Task objective: Could you quote the extracted text from "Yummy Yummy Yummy" up to and including "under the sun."?

Data block:
════════════════

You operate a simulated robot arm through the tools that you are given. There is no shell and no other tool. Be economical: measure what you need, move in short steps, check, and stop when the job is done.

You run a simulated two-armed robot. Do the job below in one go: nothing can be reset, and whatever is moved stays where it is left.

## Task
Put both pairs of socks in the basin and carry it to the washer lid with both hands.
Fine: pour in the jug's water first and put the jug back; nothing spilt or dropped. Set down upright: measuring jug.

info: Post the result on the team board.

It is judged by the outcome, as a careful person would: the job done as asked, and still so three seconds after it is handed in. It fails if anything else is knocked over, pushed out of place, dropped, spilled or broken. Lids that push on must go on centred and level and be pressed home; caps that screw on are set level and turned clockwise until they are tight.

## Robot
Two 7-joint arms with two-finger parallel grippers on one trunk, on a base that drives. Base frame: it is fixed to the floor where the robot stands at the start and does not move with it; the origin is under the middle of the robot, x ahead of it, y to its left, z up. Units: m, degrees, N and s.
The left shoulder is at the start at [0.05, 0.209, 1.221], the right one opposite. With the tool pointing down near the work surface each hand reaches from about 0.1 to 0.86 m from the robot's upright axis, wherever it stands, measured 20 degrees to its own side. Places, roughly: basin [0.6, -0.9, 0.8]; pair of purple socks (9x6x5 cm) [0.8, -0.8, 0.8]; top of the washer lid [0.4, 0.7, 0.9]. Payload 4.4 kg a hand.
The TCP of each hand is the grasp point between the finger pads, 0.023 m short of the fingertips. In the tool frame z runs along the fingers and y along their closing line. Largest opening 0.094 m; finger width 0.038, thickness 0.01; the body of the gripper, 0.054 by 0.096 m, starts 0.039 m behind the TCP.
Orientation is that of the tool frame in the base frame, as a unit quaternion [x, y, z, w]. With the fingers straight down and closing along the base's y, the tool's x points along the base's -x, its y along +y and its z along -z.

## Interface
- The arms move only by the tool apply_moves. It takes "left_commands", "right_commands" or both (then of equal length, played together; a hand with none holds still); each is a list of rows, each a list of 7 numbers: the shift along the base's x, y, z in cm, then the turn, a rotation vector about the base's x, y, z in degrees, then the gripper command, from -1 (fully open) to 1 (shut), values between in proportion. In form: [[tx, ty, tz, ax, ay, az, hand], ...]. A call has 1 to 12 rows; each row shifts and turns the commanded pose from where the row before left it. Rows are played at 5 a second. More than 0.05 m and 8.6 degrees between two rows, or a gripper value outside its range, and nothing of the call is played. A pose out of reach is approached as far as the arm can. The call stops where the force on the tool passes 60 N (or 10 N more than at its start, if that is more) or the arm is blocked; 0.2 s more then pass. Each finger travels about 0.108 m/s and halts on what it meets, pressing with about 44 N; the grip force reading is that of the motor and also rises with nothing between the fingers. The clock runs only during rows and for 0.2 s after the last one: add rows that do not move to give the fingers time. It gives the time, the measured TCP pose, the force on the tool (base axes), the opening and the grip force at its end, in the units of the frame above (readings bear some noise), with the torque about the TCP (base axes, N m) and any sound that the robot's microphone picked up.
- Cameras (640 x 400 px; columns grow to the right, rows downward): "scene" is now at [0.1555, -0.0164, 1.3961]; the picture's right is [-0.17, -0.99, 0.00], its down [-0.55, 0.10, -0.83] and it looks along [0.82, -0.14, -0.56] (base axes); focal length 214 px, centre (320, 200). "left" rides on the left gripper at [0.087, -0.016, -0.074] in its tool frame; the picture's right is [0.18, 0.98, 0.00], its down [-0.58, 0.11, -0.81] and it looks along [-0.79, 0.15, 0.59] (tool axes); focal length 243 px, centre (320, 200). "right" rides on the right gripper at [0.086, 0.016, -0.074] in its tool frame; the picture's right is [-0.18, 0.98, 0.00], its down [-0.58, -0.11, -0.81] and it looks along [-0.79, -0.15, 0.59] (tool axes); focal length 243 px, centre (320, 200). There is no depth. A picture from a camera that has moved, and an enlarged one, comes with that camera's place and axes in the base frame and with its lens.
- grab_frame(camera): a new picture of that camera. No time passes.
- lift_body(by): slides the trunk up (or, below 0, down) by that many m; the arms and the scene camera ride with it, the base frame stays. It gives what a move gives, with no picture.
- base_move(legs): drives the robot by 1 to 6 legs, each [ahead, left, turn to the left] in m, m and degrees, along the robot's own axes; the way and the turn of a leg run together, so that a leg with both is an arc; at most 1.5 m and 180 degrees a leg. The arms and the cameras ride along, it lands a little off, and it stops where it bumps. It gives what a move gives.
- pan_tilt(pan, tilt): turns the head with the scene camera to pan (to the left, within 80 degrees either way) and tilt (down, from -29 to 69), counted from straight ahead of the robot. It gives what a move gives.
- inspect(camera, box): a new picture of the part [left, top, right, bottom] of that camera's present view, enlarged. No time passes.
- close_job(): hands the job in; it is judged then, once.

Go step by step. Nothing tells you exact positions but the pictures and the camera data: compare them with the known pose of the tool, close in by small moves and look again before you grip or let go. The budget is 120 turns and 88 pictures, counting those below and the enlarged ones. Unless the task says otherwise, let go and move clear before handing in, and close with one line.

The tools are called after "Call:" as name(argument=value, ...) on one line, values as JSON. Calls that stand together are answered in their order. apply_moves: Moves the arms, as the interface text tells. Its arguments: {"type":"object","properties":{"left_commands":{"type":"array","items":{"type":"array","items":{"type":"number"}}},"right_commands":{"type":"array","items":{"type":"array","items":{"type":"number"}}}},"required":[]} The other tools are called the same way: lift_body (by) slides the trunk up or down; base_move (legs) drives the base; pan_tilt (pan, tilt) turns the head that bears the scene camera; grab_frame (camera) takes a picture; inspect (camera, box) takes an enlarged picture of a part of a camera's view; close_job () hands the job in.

════════════════

Extracted text:
Wildfire by Michael Martin Murphey went to #2 on the Billboard charts in 1975. It’s lyrics tell the story of a pioneer who is trapped in a blizzard and is going to die who thinks when he gets to heaven he’ll meet a beautiful girl who also died in a blizzard while looking for her horse, Wildfire. No, really.

Honey by Bobby Goldsboro spent five weeks at #1 on the Billboard Pop Chart and was the best-selling record worldwide for 1968. The lyrics are a man remembering his dead wife looking at a tree she planted in their yard:

She wrecked the car and she was sad
And so afraid that I’d be mad
But what the heck

Yummy Yummy Yummy by the Ohio Express reached #4 on the Billboard Pop Chart in 1968. I have no clue what the motivation was behind this song, and the lyrics are just silly. It’s catchy though and I think I remember singing it in my younger days. I can’t believe parents didn’t flip out all over the place back then when their kids mimicked the song.

Why are some of the worst songs ever made about death? Seasons in the Sun by Terry Jacks stayed at number 1 for three weeks on the Billboard Hot 100 in the beginning of 1975. It’s sung in the first person as a man who is dying of a broken heart due to his wife cheating on him saying goodbye to everyone under the sun.

The opposite of songs about death? In 1974, Paul Anka hit #1 with (You’re) Having My Baby. Anka says he wrote the song for his wife and four daughters, but the lyrics are kind of out there, reflecting the patriarchal society of the times. It also seems to take a swipe at the Roe Vs. Wade decision handed down less than a year before:

Didn’t have to keep it
Wouldn’t put you through it
You could have swept it from you life
But you wouldn’t do it, no, you wouldn’t do it

In 1976, the Starland Vocal Band hit #1 on the Billboard charts with Afternoon Delight. It’s about getting a quickie in the afternoon. Band member Bill Danoff wrote it based on a menu he saw while his wife was undergoing surgery for cervical cancer. No, really.

One of the top charting and selling songs for the duo The Captain and Tennille is 1976’s Muskrat Love. It’s literally about two muskrats getting it on.

Billy Don’t Be A Hero by Bo Donaldson & the Heywoods would probably be what I would pick out as the worst song of all time. It 1974 it somehow went to the top of the Billboard charts. Billy is going into the Army and his girlfriend is afraid he’ll get killed, hence the title. Of course, he is killed, and then she gets mad and throws away the letter that tells her about it.

A satirical song by then Memphis DJ Rick Dees, Disco Duck managed to hit #1 in October of 1976. A man has the urge to dance like a duck at a party and suddenly everyone is copying him. It was continuously played on the radio in NYC around the time it was released and I can still hear it in my head.

I like Warrant. Heaven is one of my favorite songs and I used to think Jani Lane was hot. But Cherry Pie? Somehow this got to #10 on the billboard charts. I think a lot of people thought it was a taboo song about having sex during a woman’s period and somehow that made it cool. You can thank their record label for this song, written in 15 minutes on the cover of a pizza box because they asked for “something like Love in An Elevator.”

There are more songs out there that make me cringe or change the station on the radio, but these are among the worst.

11 replies »

  1. Shows how tastes vary. I agree on a few of these (particularly “Honey” – oy!), but a few others (particularly “Afternoon Delight”) I actually liked.

════════════════

Solved exercise:
Yummy Yummy Yummy by the Ohio Express reached #4 on the Billboard Pop Chart in 1968. I have no clue what the motivation was behind this song, and the lyrics are just silly. It’s catchy though and I think I remember singing it in my younger days. I can’t believe parents didn’t flip out all over the place back then when their kids mimicked the song.

Why are some of the worst songs ever made about death? Seasons in the Sun by Terry Jacks stayed at number 1 for three weeks on the Billboard Hot 100 in the beginning of 1975. It’s sung in the first person as a man who is dying of a broken heart due to his wife cheating on him saying goodbye to everyone under the sun.